Earlier gains in European shares on relief that troubled banking giant Credit Suisse had secured a financial lifeline quickly evaporated after the announcement.
Analysts had seen a strong likelihood that the European Central Bank would reduce the amount of its rate hike, or even pause it over fears about the health of Credit Suisse and the wider banking system following the implosions of two US lenders.
But the central bank raised its main rates by half a percentage point, as it had previously pledged to do.
It did however drop a reference, used in previous statements, to the need to raise rates “significantly” going forward.
The Frankfurt-based central bank also increased its growth forecast for 2023, to 1.0 percent, while lowering the inflation forecast to 5.3 percent for this year.
European shares soon rebounded after the announcement, with Frankfurt up 0.2 percent and Paris climbing 0.5 percent as trading got under way on Wall Street. London edged up 0.1 percent.
The euro, which advanced against the dollar ahead of the ECB’s rate decision, quickly lost those gains.
The ECB call is the first by a major central bank since markets were rocked by banking crisis fears, testing the eurozone institution’s resolve to implement another hefty rate hike.
There is also much debate over whether the US central bank will continue with its rate tightening campaign.
The collapse of California lender Silicon Valley Bank (SVB) has been widely linked to the sharp rise in borrowing costs over the past year.
Some commentators expect US Federal Reserve officials to lift rates once more next week but possibly hold afterwards, while there is a growing belief that it could even announce cuts before the end of the year.

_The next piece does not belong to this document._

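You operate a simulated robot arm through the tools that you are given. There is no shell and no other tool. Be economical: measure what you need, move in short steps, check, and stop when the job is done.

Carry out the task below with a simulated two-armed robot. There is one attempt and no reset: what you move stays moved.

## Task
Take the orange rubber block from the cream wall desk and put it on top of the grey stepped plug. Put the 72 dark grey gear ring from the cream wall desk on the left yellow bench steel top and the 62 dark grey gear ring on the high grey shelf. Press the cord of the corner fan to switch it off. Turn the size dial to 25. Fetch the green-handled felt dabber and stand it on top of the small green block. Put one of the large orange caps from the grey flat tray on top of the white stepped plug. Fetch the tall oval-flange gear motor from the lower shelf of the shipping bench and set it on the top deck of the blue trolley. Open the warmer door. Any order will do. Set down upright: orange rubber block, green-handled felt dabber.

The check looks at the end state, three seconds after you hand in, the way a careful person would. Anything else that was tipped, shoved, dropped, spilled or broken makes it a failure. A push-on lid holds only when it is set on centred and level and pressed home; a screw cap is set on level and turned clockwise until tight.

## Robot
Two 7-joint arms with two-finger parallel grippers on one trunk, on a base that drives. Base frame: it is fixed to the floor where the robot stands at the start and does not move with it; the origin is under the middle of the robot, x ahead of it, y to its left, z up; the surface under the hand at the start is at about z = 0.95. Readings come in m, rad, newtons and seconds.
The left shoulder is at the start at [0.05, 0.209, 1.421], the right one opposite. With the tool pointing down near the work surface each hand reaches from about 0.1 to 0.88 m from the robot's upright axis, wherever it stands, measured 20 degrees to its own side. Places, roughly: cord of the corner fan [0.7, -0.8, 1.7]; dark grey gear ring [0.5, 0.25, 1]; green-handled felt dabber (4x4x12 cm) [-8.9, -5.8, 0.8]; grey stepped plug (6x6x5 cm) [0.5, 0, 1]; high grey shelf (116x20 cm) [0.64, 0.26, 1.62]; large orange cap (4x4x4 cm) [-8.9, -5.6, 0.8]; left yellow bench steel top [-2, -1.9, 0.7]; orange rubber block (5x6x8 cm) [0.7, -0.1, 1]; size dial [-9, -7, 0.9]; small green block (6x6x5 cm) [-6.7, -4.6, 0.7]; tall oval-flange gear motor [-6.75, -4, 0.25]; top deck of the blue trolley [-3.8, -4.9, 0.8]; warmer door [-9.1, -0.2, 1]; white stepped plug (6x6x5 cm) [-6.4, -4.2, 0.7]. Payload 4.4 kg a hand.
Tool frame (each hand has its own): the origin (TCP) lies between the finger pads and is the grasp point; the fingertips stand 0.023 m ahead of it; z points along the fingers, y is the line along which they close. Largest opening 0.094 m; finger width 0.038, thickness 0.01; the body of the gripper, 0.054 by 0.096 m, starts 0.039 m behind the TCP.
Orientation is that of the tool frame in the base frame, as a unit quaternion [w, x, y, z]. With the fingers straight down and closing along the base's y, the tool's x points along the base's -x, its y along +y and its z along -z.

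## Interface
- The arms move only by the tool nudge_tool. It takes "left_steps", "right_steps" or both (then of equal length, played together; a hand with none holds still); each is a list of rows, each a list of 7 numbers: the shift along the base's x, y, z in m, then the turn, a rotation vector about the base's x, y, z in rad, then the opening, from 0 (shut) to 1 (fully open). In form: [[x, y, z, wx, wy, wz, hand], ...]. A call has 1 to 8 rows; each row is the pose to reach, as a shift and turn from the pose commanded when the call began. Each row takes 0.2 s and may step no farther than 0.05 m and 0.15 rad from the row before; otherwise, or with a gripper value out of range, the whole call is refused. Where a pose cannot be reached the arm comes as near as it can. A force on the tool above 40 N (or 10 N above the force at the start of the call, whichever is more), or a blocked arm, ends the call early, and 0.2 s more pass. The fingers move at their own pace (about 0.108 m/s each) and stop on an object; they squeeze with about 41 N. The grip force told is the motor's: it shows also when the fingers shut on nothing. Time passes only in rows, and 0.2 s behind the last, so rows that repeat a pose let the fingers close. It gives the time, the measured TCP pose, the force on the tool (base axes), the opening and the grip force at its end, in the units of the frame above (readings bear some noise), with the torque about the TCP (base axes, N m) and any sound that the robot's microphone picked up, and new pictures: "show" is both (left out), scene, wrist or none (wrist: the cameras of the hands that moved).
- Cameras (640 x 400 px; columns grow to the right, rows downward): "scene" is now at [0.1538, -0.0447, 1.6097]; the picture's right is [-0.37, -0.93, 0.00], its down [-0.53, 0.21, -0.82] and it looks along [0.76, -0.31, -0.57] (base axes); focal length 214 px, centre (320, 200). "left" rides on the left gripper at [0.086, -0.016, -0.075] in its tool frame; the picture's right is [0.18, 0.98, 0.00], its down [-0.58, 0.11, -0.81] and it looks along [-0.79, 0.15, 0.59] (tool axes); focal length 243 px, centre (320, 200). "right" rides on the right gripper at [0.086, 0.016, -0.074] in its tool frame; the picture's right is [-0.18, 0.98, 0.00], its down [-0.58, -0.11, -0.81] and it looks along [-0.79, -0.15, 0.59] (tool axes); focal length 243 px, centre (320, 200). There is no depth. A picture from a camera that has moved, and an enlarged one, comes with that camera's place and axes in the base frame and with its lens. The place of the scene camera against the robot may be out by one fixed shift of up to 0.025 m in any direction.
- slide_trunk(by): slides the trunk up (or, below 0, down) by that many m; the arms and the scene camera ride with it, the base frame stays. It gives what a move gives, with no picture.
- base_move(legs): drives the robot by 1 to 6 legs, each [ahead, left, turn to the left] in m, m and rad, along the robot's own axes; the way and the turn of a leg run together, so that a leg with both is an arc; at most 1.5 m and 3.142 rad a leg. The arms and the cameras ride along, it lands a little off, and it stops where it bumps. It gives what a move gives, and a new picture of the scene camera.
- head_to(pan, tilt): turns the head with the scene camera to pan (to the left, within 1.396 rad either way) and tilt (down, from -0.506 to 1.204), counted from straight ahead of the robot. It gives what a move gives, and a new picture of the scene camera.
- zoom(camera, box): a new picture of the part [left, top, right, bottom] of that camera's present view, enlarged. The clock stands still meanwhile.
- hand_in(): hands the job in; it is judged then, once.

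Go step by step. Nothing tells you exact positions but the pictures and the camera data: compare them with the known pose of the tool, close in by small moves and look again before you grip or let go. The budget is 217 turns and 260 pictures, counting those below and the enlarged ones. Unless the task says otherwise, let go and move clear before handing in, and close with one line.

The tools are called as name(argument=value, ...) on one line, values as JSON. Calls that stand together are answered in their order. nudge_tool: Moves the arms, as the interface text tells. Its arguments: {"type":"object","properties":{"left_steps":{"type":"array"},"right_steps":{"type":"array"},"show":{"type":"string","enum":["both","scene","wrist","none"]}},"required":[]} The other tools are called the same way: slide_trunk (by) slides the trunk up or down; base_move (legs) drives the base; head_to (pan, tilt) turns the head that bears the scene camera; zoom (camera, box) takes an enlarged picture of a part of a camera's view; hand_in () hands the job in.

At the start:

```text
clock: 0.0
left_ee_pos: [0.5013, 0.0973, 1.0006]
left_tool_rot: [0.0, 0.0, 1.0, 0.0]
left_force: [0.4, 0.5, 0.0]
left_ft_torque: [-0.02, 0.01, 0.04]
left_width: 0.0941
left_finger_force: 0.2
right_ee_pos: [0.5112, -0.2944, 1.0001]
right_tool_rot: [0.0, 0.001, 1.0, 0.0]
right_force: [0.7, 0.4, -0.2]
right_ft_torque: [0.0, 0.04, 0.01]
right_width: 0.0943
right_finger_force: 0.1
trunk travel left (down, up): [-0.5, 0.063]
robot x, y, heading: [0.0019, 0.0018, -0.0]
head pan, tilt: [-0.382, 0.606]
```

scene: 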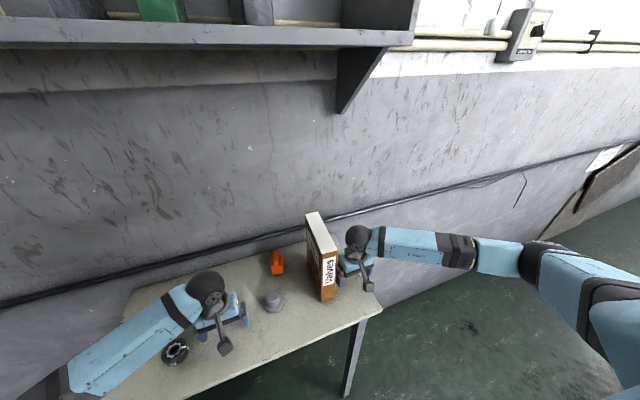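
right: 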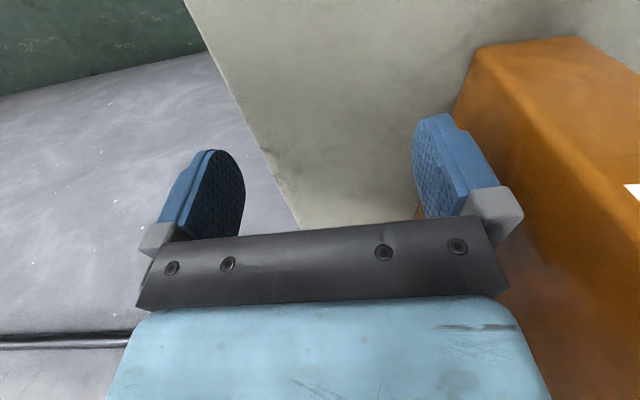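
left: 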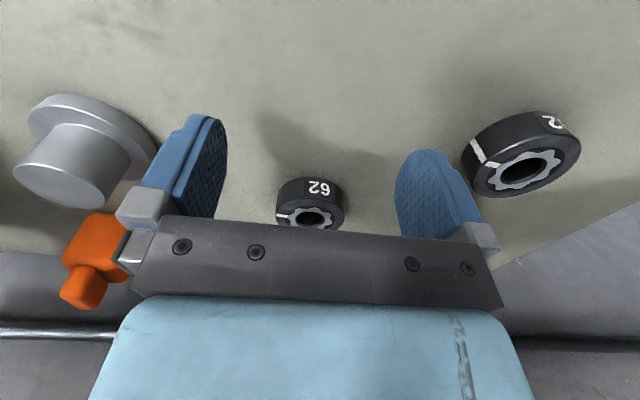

But the ECB’s decision will also likely impact the thinking of ECB policymakers, said Naeem Aslam, chief investment officer at Zaye Capital Markets.
“The fact that the ECB has increased the rate by 50 basis points, the chances are now that the Fed is going to do the same as well,” he said.
Wall Street opened lower, with the Dow shedding 0.6 percent.
Data out Thursday didn’t help ease the difficult choice by Fed policymakers.
Weekly first-time job claims fell back below 200,000 and housing starts climbed 9.8 percent month-on-month in February, while building permit applications jumped by double digits.
But other data showed firms still had downbeat expectations about business in the coming months and import prices edged lower month-on-month in February.
A market rout in its share price has forced Credit Suisse to tap a financial lifeline from the Swiss central bank.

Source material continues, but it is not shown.